* start *

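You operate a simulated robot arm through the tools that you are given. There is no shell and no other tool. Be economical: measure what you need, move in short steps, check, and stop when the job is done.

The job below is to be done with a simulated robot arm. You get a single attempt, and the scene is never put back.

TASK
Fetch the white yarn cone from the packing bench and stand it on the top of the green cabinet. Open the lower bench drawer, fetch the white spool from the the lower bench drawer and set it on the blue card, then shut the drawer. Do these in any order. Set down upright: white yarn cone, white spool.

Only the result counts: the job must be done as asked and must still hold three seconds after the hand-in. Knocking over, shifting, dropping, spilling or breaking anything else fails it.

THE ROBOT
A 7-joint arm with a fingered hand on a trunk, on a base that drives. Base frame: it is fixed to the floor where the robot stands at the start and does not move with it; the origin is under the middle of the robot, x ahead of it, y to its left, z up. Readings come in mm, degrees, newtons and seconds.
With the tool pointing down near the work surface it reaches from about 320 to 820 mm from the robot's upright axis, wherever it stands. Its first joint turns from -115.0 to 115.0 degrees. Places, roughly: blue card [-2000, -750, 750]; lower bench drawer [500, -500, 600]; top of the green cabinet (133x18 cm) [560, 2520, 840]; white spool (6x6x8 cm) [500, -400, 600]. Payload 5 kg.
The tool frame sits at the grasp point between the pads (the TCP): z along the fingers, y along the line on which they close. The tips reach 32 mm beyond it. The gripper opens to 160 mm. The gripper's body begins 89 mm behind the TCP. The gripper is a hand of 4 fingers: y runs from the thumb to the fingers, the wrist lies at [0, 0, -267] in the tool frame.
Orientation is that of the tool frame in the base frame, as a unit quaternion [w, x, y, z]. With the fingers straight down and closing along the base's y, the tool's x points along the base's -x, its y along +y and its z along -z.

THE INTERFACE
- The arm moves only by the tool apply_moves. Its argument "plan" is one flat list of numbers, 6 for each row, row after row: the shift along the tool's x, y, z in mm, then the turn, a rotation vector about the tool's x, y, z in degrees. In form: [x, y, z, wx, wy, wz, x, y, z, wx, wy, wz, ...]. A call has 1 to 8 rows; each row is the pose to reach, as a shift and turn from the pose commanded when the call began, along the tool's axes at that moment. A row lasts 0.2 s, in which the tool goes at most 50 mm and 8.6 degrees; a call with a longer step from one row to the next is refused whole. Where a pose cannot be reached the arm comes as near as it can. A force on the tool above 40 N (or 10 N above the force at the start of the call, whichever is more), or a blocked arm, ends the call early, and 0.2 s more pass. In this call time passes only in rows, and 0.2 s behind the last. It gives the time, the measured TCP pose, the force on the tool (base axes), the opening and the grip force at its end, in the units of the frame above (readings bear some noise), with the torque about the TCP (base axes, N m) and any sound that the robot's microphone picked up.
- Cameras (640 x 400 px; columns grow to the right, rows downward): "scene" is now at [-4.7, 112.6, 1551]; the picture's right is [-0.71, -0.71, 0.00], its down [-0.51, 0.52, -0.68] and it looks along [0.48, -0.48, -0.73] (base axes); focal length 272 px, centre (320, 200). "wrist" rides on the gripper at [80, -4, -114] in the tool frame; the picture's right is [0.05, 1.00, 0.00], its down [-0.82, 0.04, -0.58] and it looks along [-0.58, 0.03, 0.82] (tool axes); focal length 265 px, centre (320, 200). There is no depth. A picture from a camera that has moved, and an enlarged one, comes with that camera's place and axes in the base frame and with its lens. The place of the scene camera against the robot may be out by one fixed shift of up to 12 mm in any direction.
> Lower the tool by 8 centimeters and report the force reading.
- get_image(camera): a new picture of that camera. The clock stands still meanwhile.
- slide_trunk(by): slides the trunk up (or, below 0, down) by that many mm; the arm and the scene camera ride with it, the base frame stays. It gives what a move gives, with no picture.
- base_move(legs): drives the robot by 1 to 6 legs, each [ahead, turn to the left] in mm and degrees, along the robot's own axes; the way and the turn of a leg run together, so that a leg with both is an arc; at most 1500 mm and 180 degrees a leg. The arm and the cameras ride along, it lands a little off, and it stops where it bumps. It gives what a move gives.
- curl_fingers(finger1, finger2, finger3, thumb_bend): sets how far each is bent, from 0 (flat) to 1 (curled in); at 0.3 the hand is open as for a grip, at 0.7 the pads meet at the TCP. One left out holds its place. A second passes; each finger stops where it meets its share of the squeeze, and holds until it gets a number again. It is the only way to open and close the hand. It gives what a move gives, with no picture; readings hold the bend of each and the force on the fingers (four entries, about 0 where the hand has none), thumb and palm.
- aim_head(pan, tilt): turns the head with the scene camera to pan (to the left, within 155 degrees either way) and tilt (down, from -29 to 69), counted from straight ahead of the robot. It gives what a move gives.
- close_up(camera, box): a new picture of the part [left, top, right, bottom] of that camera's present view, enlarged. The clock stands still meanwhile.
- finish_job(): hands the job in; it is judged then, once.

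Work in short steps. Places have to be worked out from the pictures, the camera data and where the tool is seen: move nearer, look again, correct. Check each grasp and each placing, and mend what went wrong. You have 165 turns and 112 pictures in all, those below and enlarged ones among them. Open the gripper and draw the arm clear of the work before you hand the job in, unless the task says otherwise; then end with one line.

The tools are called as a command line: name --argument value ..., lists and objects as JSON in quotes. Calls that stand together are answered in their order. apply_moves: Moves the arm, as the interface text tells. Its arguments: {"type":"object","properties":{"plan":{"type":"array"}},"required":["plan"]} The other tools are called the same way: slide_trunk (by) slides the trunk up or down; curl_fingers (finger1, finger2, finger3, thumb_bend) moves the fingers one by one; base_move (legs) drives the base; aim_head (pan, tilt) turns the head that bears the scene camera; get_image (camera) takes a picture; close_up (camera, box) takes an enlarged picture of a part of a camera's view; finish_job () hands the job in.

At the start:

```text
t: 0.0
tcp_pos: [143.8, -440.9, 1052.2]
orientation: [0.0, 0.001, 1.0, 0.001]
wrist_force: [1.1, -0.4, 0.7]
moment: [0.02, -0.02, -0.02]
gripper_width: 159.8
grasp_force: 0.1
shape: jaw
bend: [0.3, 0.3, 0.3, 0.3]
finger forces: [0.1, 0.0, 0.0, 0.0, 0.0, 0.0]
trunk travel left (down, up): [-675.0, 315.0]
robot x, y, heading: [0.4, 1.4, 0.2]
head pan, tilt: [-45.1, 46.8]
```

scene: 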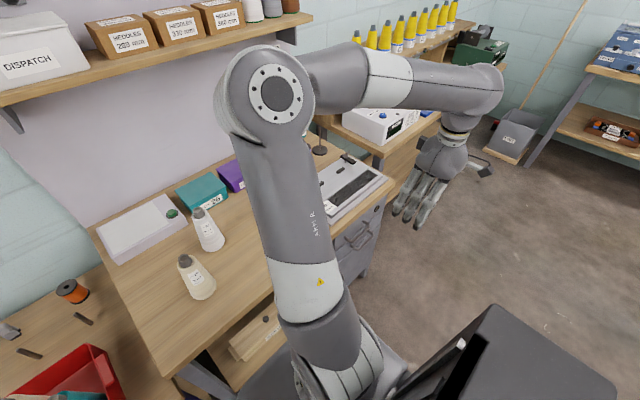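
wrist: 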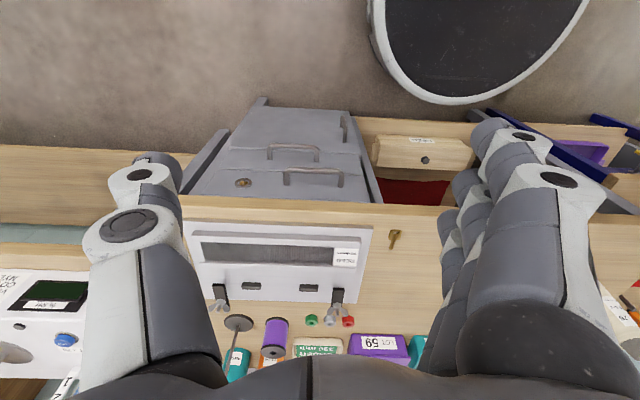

* end *

**Written request**
Print exactly the lines above from the one with "The job below" to the one with "With the tool", including both.

**Written solution**
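The job below is to be done with a simulated robot arm. You get a single attempt, and the scene is never put back.

TASK
Fetch the white yarn cone from the packing bench and stand it on the top of the green cabinet. Open the lower bench drawer, fetch the white spool from the the lower bench drawer and set it on the blue card, then shut the drawer. Do these in any order. Set down upright: white yarn cone, white spool.

Only the result counts: the job must be done as asked and must still hold three seconds after the hand-in. Knocking over, shifting, dropping, spilling or breaking anything else fails it.

THE ROBOT
A 7-joint arm with a fingered hand on a trunk, on a base that drives. Base frame: it is fixed to the floor where the robot stands at the start and does not move with it; the origin is under the middle of the robot, x ahead of it, y to its left, z up. Readings come in mm, degrees, newtons and seconds.
With the tool pointing down near the work surface it reaches from about 320 to 820 mm from the robot's upright axis, wherever it stands. Its first joint turns from -115.0 to 115.0 degrees. Places, roughly: blue card [-2000, -750, 750]; lower bench drawer [500, -500, 600]; top of the green cabinet (133x18 cm) [560, 2520, 840]; white spool (6x6x8 cm) [500, -400, 600]. Payload 5 kg.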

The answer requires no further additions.